President Donald Trump spoke to reporters on Wednesday for about 15 minutes before boarding Marine One from the White House en route to Dallas, Texas. He was asked about the recent deadly military operation in Niger.
Trump said he didn’t “specifically” order the operation in Niger on October 4 that left four U.S. soldiers dead and two others wounded. He said his generals did.
“My generals and my military, they have decision-making ability,” Trump said. “As far as the incident that we’re talking about, I’ve been seeing it just like you’ve been seeing it. I’ve been getting reports. They have to meet the enemy and they meet them tough and that’s what happens.”
Trump’s comments about the deadly operation in Niger begin at the 8-minute mark.
Here is the full exchange, which took place on the White House lawn on Wednesday afternoon:
Q: What can you tell us about the mission in Niger and what went wrong?
TRUMP: “Well, we’re going to look at it. Now, I have to say we are decimating ISIS in the Middle East. What’s happening is they’ll go to parts of Africa, they’ll go to other places. When they get there, we meet them. It’s a dangerous business, I have to say. It’s a dangerous business.”

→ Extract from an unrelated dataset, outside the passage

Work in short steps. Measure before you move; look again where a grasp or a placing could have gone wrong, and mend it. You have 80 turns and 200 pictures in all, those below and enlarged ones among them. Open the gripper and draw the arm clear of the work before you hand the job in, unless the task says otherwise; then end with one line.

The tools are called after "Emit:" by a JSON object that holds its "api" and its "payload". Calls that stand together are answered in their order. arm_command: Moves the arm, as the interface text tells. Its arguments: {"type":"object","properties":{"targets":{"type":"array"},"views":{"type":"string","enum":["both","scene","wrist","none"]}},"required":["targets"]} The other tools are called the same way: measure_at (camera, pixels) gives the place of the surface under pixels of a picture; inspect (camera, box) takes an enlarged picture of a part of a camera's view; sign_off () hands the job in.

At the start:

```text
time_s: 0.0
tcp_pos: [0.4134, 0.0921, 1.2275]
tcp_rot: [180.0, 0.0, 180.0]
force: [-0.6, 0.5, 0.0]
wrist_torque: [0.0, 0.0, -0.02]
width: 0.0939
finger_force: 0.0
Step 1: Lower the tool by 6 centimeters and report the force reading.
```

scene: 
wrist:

Q: Did you order the mission?
TRUMP: “No I didn’t. Not specifically. I have generals that are great generals. These are great fighters. These are warriors.”
Q: Did you give them authority?
TRUMP: “I gave them authority to do what’s right so that we win. That’s the authority they have. I want to win and we’re going to win and we’re beating ISIS very badly. You look at what’s happened in the Middle East, we have done more in eight months than the previous administration has done in many years.”
“Now what happens is you decimate them and that’s what we’ve done, we’ve decimated ISIS in the Middle East. They go to Africa, they go to places. When they get there, we meet them there. That’s what goes on. It’s a tough business, it’s a tough war, but we are winning it and you know what? We’re going to continue winning it.”
“With that being said, my generals and my military, they have decision-making ability. As far as the incident that we’re talking about, I’ve been seeing it just like you’ve been seeing it. I’ve been getting reports. They have to meet the enemy and they meet them tough and that’s what happens.”
Marine One can be seen in the background as Trump prepares to leave for Joint Base Andrews in Maryland to board Air Force One to Dallas, Texas, where he will get a hurricane relief update after Hurricane Harvey hit the state in late August and speak at a Trump rally.
On October 4, U.S. troops were conducting a routine operation in Niger when they were ambushed and four soldiers were killed.
Army Sgt. La David Johnson, 25, of Miami Gardens, Florida, Staff Sgt. Bryan C. Black, 35, of Puyallup, Washington, Staff Sgt. Jeremiah W. Johnson, 39, of Springboro, Ohio, and Staff Sgt. Dustin M. Wright, 29, of Lyons, Georgia, were killed.
During a press briefing at the Pentagon on Monday, Gen. Joseph Dunford, chairman of the Joint Chiefs of Staff, updated reporters on the investigation into what happened and asked for “a bit of patience to make sure that what we provide to you when we provide it is factual.”
“And the other thing I think that’s also important is when this information is finally available, the first thing we’re going to do is go visit the families in their homes should they welcome us,” Dunford said. “And we will have a team go in of experts — and I’ve done this personally myself several times — a team of experts go in to the family and share with them all the facts that are available as a result of the investigation, and give them an opportunity to ask questions.”
“And as soon as we’re done with that we’ll come back in here and we’ll share exactly that same information that we share with the families. And so, when I tell you today we don’t know it will be a fair answer — we don’t know,” he said.
“And I’ll tell you everything we do know definitively. And I’ll tell you what the key elements are of the investigation that we hope to find out in the coming weeks,” Dunford said. “But again, with regard to being transparent I think we do owe the families and the American people transparency in incidents like this and we intend to deliver just that.”